The NHS already offers a 24 hours-a-day, seven day-a-week primary care service.
However, it doesn’t offer a 12/7 routine care service. The concern is that this lack of routine care outside of the current 52.5 hours-per-week GP contract is driving up A&E attendance and thus hospital admissions.
It is true that attendance at A&E has a direct correlation with hospital admission but is there an inverse correlation between GP opening hours and A&E attendance?
The government thinks so but A&E attendance peaks in the hours that correlate to standard GP opening hours in the week, with the peak demand being on Mondays.
Peak attendance time in A&E at weekends is also between 8am and 8pm, hence the reasoning that routine 7 day opening of GP surgeries between 8am and 8pm would reduce A&E attendance.
The question is; if it doesn’t reduce demand in the week why would it at the weekend?

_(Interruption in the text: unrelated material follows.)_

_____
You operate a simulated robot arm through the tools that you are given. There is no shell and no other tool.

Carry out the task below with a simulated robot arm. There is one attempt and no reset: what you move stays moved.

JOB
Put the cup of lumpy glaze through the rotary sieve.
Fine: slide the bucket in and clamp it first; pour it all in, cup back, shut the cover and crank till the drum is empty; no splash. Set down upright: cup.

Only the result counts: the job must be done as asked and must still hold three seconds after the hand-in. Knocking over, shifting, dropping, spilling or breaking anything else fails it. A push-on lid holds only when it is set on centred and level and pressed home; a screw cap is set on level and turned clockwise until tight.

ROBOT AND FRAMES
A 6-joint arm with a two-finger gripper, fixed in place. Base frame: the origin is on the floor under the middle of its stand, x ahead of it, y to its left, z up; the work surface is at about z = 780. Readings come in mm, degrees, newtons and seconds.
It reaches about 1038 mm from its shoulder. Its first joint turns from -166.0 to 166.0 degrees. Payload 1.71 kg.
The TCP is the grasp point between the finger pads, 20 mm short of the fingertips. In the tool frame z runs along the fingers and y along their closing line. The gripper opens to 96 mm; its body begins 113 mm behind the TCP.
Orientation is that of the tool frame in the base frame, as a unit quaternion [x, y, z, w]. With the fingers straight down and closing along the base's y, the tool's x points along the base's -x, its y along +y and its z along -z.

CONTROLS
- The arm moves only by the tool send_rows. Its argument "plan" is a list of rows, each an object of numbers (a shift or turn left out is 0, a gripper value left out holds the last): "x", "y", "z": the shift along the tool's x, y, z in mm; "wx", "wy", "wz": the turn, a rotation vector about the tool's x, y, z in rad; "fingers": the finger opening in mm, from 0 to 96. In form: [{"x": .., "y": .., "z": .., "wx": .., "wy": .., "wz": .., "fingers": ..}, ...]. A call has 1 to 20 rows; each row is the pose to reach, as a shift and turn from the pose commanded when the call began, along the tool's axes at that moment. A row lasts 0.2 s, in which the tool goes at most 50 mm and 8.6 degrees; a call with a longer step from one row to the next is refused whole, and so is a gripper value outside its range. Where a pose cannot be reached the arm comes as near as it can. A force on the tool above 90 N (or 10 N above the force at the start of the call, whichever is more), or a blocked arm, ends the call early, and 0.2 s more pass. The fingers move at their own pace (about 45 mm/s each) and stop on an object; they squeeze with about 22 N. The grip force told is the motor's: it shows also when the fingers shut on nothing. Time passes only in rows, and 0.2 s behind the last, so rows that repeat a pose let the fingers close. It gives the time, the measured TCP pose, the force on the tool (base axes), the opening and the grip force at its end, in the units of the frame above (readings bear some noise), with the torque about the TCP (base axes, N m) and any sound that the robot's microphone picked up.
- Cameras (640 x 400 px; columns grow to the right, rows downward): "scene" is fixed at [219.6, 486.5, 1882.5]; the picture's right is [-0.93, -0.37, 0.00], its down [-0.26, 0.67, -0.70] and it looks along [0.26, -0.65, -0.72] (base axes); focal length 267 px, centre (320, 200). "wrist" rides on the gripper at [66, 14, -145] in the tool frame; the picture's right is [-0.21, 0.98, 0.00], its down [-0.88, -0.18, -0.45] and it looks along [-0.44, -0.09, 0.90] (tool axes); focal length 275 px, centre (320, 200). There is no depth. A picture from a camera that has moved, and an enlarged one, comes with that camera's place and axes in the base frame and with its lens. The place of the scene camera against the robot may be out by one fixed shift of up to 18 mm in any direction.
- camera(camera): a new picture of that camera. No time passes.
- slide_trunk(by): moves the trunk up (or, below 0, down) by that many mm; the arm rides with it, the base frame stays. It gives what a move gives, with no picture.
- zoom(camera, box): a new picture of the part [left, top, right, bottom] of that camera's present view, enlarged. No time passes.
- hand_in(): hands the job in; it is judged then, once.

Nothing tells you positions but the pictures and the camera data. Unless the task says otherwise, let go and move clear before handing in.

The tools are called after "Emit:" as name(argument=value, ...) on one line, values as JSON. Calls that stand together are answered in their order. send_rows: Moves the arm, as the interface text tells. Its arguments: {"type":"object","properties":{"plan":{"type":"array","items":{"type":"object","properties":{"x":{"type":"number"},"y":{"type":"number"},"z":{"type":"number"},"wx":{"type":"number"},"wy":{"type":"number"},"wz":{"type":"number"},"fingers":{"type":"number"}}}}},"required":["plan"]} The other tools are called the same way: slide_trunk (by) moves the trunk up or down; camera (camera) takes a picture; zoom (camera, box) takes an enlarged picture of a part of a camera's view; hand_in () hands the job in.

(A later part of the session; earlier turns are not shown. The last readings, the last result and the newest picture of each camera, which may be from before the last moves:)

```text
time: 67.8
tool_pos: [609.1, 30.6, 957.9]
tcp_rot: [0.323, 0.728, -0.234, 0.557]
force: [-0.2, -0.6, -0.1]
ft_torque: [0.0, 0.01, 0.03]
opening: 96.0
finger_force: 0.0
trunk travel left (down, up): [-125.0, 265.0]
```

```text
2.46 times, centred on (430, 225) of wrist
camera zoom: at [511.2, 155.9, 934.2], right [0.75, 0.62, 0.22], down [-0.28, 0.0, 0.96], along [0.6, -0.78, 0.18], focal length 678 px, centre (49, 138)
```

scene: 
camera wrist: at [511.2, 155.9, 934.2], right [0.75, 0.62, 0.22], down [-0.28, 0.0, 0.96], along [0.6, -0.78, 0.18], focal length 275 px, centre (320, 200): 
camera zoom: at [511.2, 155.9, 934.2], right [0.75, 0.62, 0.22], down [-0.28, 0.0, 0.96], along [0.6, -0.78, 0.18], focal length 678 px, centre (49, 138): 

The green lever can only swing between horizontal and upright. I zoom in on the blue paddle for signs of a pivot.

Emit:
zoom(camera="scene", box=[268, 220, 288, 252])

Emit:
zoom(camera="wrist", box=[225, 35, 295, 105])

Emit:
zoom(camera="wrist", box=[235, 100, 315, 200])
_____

We know that patients of practices that offer a Doctor First-type access system have a 20% lower A&E attendance rate, even if they do not offer extended hours of opening, compared to practices offering a standard way of working.
The key difference is that Doctor First–type practices deal with true patient demand whereas practices offering traditional 10-minute appointments manage to satisfy only around 75% of that level of demand.
The answer, therefore, is to manage true demand.
Would patients use a routine Saturday and Sunday GP service? The answer is ‘yes’, but anecdotally it is often by people who could attend in the week. In addition, patients generally have better things to do with their weekends and evenings (as shown by the rise in A&E attendance on Mondays).
To cope with this additional opening with an understaffed workforce fewer sessions would need to be provided in the current standard working week. That would inevitably mean that patients would be just as unlikely to see their own GP as they are now, which would defeat the object of the Government promise that patients would have increased access to their own GP!
There has been no suggestion that the extended GP service would replace the out of hours service and that begs the question of why we would benefit from paying for an extended hours service twice?
SO what might be lost? With the 2004 GP contract perhaps the single most important factor in improving patient safety has been the abolition of an individual GP’s 24-hour responsibility for patient care.
That guaranteed time-off has allowed doctors to recharge their batteries and so be in a far better situation to give of their all in the day.
Having said that, there is no new money to pay for these additional hours. Some money has been recycled from GP contracts to pay for additional hours and so many GPs may decide that they want to offer a seven day service to try to claw back some of that lost income.
How can the practice be set-up to most efficiently offer the service? We know that Doctor First soaks up the weekly demand and so demand is reduced in the evenings and weekends.
We will see if patients choose to use their weekends to see a GP for routine problems and Doctor First practices such as Salford Health Matters will lead the way in finding out what effect weekend opening will have on their weekly workload and what the true demand for weekend appointments is.
It will then be for the Government to decide whether the duplicated additional cost is the best use of those scarce NHS resources.